* START DATA EXCERPT *

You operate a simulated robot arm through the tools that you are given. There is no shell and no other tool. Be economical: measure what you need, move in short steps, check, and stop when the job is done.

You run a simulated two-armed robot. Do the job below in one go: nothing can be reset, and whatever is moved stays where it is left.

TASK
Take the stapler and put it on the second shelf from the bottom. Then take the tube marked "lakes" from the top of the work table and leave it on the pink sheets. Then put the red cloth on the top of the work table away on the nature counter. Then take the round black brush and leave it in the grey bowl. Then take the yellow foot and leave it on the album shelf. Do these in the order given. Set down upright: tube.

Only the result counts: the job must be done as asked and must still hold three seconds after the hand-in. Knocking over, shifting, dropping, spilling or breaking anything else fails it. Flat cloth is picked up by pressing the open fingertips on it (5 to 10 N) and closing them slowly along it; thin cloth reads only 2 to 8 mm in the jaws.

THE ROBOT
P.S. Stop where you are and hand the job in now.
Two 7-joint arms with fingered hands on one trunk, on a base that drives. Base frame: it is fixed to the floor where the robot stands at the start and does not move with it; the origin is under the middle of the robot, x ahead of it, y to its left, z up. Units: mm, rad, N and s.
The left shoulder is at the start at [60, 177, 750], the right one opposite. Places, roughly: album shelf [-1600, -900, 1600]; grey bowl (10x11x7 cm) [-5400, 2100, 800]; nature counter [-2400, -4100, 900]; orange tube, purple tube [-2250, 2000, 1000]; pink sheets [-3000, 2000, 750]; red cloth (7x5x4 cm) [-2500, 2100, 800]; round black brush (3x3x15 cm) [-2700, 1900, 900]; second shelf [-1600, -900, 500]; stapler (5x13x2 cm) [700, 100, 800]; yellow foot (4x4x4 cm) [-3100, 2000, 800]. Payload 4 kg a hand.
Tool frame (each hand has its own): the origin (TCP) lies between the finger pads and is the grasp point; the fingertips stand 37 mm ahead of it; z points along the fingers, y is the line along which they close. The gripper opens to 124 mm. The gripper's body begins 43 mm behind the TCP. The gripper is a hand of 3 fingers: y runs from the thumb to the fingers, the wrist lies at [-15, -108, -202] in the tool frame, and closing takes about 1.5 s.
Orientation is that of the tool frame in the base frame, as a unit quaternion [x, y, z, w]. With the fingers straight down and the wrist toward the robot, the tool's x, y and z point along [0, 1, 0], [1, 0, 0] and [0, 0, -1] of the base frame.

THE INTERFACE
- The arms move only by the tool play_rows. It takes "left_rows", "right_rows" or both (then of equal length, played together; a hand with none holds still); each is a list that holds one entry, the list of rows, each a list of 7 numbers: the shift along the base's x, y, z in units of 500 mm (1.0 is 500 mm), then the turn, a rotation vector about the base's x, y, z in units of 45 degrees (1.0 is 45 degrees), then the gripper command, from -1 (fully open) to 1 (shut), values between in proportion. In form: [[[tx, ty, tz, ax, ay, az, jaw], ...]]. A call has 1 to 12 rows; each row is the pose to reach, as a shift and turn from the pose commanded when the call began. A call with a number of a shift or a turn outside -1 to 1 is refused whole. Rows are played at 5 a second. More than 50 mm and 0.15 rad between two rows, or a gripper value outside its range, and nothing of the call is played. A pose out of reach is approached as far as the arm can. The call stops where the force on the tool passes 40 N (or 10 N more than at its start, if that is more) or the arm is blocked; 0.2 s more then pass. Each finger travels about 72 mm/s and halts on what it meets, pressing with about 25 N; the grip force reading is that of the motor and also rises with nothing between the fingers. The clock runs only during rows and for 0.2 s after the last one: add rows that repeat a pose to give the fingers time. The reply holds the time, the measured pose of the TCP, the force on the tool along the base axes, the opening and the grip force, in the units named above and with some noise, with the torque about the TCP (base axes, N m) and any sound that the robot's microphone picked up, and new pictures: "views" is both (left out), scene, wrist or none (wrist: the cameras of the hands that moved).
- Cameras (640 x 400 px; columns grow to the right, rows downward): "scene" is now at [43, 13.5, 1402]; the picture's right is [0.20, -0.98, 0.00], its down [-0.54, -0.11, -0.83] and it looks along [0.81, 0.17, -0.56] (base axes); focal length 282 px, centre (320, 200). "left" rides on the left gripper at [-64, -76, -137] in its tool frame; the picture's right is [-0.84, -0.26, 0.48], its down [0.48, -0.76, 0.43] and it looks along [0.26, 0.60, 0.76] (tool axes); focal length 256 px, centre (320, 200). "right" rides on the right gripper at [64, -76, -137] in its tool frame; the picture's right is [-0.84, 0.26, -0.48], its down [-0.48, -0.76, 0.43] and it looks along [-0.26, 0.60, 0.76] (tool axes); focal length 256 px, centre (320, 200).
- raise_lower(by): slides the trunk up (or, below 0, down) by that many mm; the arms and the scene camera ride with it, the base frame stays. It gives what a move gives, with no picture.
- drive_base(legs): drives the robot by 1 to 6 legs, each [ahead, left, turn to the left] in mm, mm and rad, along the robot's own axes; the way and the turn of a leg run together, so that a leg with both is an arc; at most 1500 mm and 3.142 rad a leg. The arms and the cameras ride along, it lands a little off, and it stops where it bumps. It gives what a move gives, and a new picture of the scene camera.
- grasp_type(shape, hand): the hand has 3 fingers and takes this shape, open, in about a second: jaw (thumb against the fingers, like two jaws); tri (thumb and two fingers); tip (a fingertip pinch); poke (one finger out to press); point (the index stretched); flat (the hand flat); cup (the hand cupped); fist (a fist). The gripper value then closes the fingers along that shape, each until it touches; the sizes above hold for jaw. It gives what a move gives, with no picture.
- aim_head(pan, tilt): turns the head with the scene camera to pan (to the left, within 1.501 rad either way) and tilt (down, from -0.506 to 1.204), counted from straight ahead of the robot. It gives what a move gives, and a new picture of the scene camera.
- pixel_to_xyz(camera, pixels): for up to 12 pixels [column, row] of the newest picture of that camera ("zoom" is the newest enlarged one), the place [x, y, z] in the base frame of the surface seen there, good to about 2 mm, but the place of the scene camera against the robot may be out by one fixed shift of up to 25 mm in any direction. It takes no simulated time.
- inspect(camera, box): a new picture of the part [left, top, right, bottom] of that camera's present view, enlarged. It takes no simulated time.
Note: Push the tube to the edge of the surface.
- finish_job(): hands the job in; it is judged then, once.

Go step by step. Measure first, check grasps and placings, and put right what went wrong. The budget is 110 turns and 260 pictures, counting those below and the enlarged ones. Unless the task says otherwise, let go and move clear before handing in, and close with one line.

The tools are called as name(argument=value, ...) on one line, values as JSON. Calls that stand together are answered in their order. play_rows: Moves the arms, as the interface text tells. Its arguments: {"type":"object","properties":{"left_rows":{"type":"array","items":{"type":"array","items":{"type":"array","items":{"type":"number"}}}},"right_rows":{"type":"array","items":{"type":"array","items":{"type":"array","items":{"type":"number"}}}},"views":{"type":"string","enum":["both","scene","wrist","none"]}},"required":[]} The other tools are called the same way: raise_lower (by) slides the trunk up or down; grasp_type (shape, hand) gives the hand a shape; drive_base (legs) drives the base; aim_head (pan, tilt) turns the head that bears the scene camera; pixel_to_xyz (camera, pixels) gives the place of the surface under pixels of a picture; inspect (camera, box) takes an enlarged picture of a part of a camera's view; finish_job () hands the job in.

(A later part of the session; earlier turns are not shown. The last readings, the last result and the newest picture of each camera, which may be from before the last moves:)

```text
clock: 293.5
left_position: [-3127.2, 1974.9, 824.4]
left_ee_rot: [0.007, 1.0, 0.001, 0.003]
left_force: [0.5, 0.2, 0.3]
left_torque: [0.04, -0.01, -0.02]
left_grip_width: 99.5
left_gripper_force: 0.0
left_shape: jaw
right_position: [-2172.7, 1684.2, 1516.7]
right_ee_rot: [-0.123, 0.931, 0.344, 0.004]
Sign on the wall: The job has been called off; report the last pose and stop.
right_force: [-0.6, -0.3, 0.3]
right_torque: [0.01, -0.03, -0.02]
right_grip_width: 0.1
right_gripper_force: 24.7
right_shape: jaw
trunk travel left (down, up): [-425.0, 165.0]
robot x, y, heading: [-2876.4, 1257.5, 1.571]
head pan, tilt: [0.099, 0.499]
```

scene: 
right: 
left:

* END DATA EXCERPT *

SET TASK: Take the line holding "(A later part" and all lines after it through the end of the data, and set them down exactly.

REPLY:
(A later part of the session; earlier turns are not shown. The last readings, the last result and the newest picture of each camera, which may be from before the last moves:)

```text
clock: 293.5
left_position: [-3127.2, 1974.9, 824.4]
left_ee_rot: [0.007, 1.0, 0.001, 0.003]
left_force: [0.5, 0.2, 0.3]
left_torque: [0.04, -0.01, -0.02]
left_grip_width: 99.5
left_gripper_force: 0.0
left_shape: jaw
right_position: [-2172.7, 1684.2, 1516.7]
right_ee_rot: [-0.123, 0.931, 0.344, 0.004]
Sign on the wall: The job has been called off; report the last pose and stop.
right_force: [-0.6, -0.3, 0.3]
right_torque: [0.01, -0.03, -0.02]
right_grip_width: 0.1
right_gripper_force: 24.7
right_shape: jaw
trunk travel left (down, up): [-425.0, 165.0]
robot x, y, heading: [-2876.4, 1257.5, 1.571]
head pan, tilt: [0.099, 0.499]
```

scene: 
right: 
left:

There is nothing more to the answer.